▸ **Exercise task**:
Scan the lines below for the string "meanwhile" and copy every one that has it.

▸ **Collected material**:

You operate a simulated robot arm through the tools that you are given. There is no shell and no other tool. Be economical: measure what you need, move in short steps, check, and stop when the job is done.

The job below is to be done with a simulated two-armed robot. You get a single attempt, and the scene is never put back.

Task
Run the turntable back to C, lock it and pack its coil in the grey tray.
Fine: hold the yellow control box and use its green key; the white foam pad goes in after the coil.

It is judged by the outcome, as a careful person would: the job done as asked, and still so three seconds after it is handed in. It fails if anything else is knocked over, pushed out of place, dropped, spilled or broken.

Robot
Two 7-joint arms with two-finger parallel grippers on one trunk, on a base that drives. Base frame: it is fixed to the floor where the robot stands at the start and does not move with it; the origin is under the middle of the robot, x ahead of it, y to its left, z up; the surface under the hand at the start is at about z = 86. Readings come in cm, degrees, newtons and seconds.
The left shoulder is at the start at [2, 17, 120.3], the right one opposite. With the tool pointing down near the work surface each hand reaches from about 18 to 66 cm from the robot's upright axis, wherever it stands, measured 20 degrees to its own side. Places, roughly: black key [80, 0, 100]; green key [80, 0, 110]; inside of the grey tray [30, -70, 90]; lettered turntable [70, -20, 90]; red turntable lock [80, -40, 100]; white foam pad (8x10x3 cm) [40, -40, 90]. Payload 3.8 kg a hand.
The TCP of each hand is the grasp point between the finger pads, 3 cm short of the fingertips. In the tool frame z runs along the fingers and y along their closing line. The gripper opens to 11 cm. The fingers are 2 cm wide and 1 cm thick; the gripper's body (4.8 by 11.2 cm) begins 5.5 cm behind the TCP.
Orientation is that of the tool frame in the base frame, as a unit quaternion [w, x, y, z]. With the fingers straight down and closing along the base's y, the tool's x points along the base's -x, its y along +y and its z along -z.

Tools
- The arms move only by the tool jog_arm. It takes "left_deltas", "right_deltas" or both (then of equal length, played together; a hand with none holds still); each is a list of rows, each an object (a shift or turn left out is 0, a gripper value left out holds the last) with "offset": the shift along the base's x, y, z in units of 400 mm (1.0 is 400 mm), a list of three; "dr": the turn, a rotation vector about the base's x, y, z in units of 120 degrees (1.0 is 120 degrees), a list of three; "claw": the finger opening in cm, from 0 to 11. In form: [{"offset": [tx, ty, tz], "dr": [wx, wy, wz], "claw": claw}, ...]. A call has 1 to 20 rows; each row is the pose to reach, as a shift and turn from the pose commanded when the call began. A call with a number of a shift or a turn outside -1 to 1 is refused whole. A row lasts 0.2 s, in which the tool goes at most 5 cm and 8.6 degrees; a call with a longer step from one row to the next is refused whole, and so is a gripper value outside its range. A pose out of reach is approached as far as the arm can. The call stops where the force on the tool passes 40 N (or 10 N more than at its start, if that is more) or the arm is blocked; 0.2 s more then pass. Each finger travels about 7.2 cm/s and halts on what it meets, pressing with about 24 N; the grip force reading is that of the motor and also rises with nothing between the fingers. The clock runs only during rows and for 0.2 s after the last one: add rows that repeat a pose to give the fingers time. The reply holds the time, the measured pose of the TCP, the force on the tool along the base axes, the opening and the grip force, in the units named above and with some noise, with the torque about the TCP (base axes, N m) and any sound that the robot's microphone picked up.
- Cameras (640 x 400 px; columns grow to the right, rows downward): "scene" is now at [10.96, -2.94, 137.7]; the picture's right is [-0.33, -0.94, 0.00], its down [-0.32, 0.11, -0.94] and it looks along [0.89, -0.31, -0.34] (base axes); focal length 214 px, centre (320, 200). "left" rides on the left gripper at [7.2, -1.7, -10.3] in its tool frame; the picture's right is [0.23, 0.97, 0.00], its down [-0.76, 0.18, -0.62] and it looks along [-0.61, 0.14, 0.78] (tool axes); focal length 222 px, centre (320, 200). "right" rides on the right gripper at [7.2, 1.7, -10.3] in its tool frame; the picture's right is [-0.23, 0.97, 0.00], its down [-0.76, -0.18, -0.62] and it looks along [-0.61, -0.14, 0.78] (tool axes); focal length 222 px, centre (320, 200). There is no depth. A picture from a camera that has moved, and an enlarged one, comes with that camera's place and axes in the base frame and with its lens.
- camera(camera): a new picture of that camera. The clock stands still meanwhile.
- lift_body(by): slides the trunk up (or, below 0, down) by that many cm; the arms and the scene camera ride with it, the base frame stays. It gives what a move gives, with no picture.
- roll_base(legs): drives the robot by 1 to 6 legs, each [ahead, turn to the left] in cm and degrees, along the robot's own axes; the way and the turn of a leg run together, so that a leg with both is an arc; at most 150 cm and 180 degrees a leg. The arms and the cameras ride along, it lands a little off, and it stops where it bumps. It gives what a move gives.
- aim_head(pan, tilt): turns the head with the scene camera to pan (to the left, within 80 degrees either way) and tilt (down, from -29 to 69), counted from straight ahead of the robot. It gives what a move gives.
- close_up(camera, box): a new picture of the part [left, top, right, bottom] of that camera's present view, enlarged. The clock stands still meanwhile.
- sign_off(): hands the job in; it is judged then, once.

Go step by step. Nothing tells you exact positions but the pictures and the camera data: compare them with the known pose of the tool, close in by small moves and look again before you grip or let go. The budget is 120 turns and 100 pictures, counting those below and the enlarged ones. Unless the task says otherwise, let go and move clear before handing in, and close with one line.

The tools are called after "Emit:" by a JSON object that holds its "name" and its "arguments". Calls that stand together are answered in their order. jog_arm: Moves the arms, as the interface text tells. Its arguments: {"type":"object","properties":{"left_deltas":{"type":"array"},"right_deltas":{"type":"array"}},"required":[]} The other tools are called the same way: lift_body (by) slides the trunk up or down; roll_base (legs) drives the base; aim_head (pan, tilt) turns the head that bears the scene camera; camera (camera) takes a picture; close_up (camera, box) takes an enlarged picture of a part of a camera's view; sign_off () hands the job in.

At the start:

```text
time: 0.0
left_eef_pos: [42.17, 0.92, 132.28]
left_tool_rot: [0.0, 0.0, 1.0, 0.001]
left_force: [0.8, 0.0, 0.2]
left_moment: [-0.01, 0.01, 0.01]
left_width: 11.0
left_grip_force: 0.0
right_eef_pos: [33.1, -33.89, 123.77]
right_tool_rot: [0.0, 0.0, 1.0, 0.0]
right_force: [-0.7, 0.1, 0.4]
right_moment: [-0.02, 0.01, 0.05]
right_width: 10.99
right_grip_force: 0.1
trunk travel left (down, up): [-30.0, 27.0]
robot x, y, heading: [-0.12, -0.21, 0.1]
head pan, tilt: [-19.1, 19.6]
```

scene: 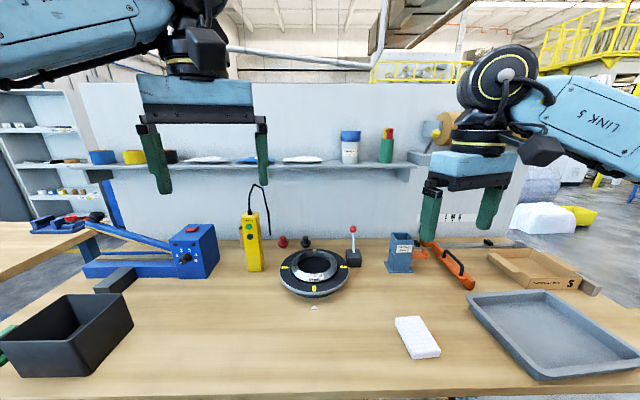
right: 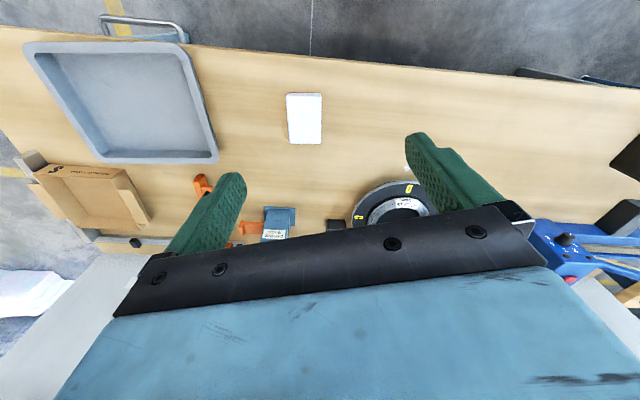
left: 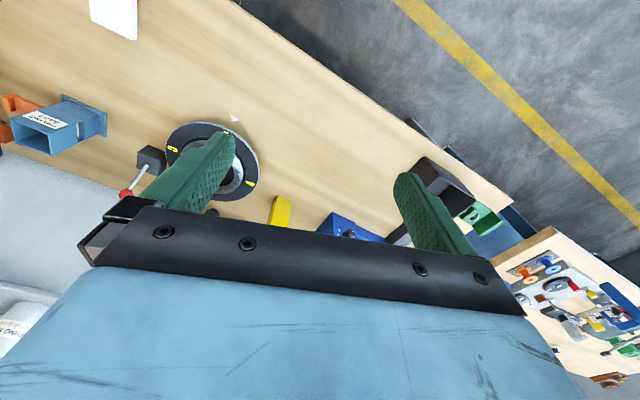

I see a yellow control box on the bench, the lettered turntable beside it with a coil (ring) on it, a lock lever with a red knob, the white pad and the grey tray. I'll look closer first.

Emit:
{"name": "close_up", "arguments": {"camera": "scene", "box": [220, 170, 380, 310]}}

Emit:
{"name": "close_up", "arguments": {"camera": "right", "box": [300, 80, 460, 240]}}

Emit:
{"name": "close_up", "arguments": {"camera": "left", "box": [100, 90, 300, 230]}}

▸ **Problem solution**:
- camera(camera): a new picture of that camera. The clock stands still meanwhile.
- close_up(camera, box): a new picture of the part [left, top, right, bottom] of that camera's present view, enlarged. The clock stands still meanwhile.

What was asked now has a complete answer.